> **Work instructions**:
Which lines in the material below contain the word "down"? Copy each of them.

═══ Dataset excerpt

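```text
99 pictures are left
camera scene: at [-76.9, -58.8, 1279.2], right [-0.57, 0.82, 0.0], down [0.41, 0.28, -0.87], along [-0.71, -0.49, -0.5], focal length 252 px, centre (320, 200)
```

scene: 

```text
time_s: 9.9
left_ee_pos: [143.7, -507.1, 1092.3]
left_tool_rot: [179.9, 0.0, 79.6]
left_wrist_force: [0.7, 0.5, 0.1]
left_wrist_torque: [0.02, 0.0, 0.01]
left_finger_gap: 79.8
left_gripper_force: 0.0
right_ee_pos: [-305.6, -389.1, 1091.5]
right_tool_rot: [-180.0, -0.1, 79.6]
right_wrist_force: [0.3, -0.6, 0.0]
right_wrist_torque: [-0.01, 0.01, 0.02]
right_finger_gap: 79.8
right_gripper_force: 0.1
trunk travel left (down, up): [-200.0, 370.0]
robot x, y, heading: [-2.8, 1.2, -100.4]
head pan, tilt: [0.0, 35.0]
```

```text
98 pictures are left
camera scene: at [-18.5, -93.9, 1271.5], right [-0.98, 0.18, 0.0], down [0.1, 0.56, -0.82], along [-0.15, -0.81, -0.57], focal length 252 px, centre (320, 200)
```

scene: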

══════

> **Answer to this problem**:
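camera scene: at [-76.9, -58.8, 1279.2], right [-0.57, 0.82, 0.0], down [0.41, 0.28, -0.87], along [-0.71, -0.49, -0.5], focal length 252 px, centre (320, 200)
trunk travel left (down, up): [-200.0, 370.0]
camera scene: at [-18.5, -93.9, 1271.5], right [-0.98, 0.18, 0.0], down [0.1, 0.56, -0.82], along [-0.15, -0.81, -0.57], focal length 252 px, centre (320, 200)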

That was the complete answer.